Is discontinuing students due to poor performance right? 

Learners pictured at a school recently. PHOTO/ FILE

What you need to know:

John Mary Noowe pours cold water on the already bad situation saying the beneficiaries of the bribes and fresh registration fees paid by desperate parents are the very people responsible for policy making.

As a student in my secondary school, I saw several students from a particular school join us. However, they usually joined in Senior Three. Then, it seemed normal in my untrained mind often thinking that these had just desired to change schools. Honestly, I somewhat envied them because I needed a change in environment. Nonetheless, without an honest and worthwhile reason warranting school change, my wish was never granted. My dreamy hat was, however, blown off when I read this tweet from Julius Mucunguzi.

“The move by some secondary schools to push out S3 students to look for places elsewhere under the guise of having failed to score 'pass marks', when the real reason is not wanting low grade performance at S4 to affect their national rankings is most absurd.”

He went on to say, “The craze of our school system for first grades at all and any cost, including casting away students who join the schools in the hope that they too will excel but find themselves not doing so, is unfair. When you push out a senior three student at this time to find a place elsewhere to join senior four, you subject the student to so much trauma and self-hate. As a society, we should always remember that the speed of our enlightenment is determined by our slowest member. Rather than cast out our slow members, we should support them to catch up with the rest.”
This provoked several people in various ways and we share what many had to say, even as far as sharing their own experiences.

Steven Eriya shared that when joining S1, they were slightly above 400. In S3, they were 320 while in S4, the numbers had further dropped to 240. One wonders where those that dropped off the list disappeared to. Were they asked to try elsewhere? 

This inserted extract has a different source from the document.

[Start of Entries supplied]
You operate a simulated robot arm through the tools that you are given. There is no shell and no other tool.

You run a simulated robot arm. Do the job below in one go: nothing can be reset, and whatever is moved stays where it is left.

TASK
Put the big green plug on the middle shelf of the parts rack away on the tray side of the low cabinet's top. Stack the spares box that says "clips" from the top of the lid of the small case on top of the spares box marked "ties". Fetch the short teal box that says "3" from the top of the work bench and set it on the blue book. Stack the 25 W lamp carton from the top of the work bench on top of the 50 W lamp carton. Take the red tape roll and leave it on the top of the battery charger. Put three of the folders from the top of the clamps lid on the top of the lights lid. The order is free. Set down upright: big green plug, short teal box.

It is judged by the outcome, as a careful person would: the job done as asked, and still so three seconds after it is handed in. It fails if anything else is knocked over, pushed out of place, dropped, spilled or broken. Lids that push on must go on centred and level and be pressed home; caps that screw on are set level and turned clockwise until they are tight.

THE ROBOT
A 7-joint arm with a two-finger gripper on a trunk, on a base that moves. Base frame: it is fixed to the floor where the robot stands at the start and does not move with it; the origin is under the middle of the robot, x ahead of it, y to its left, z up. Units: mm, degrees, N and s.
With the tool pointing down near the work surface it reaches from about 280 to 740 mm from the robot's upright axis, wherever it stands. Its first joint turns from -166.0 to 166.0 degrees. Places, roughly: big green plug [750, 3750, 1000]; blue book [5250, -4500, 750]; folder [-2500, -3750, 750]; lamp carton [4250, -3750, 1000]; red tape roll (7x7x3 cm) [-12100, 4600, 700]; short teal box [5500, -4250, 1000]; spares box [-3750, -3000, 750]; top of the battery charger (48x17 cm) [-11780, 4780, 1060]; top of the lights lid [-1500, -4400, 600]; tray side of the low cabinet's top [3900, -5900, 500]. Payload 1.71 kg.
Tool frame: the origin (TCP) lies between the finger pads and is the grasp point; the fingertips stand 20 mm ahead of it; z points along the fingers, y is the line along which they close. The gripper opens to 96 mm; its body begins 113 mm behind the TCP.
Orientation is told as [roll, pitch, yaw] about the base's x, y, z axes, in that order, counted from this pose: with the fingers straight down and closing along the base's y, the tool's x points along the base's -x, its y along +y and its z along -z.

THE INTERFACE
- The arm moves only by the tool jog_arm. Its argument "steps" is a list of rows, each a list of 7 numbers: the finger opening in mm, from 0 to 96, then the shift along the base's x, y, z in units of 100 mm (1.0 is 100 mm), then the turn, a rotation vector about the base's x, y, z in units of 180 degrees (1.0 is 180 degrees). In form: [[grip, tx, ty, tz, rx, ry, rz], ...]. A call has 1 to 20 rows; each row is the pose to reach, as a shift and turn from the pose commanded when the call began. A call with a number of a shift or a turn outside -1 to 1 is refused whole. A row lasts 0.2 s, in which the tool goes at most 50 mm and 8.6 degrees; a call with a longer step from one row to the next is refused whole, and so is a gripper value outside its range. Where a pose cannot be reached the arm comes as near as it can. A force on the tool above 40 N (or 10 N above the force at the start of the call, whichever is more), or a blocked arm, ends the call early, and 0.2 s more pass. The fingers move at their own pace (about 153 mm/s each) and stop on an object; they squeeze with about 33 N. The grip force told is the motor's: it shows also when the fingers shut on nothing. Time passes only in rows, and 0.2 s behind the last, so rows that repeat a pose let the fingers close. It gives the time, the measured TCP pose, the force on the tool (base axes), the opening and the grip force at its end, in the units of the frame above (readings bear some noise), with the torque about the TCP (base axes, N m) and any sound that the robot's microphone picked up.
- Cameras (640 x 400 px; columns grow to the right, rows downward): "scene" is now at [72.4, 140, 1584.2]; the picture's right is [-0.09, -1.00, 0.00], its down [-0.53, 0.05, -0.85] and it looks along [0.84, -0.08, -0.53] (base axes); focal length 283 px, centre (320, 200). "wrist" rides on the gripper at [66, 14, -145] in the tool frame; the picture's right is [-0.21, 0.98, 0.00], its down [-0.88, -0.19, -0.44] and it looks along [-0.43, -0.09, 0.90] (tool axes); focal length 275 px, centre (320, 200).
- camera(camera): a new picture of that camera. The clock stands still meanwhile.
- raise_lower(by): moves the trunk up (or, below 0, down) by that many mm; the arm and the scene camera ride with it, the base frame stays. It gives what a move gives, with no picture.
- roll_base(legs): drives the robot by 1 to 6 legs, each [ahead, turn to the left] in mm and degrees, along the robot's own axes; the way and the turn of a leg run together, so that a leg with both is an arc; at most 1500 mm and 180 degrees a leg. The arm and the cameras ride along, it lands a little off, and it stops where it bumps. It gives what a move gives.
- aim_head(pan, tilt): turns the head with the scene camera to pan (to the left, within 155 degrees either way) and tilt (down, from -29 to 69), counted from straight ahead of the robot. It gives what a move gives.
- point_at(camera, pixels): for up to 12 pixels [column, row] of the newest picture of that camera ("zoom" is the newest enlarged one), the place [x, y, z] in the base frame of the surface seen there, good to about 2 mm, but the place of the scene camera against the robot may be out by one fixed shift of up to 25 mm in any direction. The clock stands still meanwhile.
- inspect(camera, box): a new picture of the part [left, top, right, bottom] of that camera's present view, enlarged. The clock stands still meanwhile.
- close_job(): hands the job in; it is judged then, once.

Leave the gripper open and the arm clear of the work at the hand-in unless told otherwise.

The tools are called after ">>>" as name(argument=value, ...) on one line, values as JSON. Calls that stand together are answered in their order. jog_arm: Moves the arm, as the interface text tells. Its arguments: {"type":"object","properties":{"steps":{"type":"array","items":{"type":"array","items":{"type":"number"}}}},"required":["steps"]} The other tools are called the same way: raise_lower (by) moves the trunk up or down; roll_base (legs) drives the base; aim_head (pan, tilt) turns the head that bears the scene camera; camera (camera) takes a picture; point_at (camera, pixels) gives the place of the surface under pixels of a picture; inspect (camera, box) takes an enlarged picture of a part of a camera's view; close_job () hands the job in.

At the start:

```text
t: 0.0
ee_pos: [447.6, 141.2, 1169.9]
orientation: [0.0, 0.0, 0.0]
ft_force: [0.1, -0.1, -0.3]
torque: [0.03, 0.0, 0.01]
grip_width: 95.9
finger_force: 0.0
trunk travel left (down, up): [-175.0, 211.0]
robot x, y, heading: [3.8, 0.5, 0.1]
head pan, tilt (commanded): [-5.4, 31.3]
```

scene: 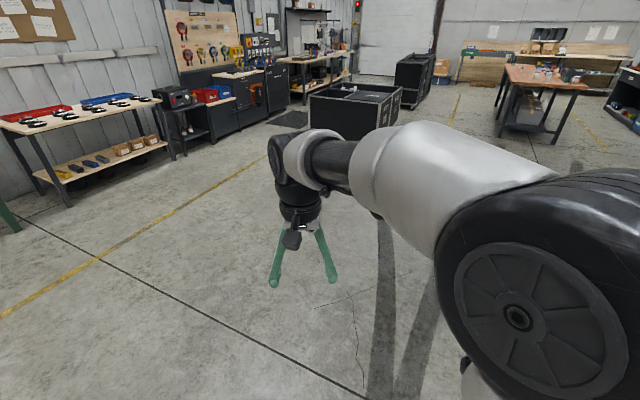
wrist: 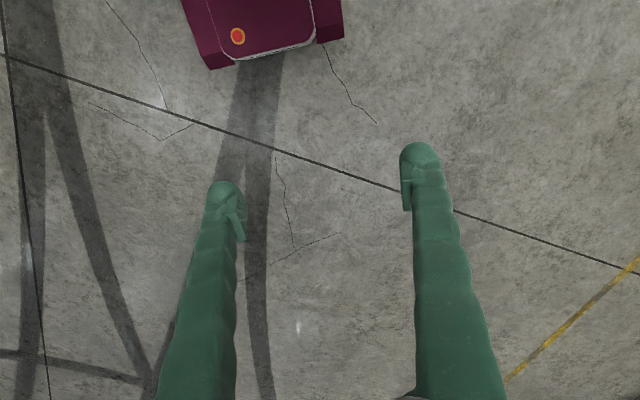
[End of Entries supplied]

Mugambe Akandwanaho says he was once a victim of being in the ‘poor performer’ cluster and the norm at his school was that during the holidays, a day was set for those who failed to get a certain average to come to school well dressed in uniforms with their parents. “I remember reading that comment on my report card, "The performance is still wanting. Come with a parent on 21st December to see the way forward”.  It was embarrassing,” he says.  

Helpful practice
Such practices, according to Jade Nantaba Gitta make life, right from school days seem like a struggle for the fittest. “Life is not fair. Sometimes sacrifices are necessary and the advantage of this particular one is that it is actually a motivation to the students to work harder. Isn't that a better than being beaten?” she wonders.

Diana Rholyne, however, believes that it is the rest of the school that deems this as embarrassing. “The school, while involving the parent, want to forge a way forward for the learner and you call it embarrassing! These are the bullies we talking about,” she says.

Rholyne adds that people ought to look back and see how many ‘not-so-well-performing’ learners' parents were in regular contact with the teachers. “You all drop your children at school, leaving them for the teachers to deal with then you come and rant here. Be better parents please,” she says.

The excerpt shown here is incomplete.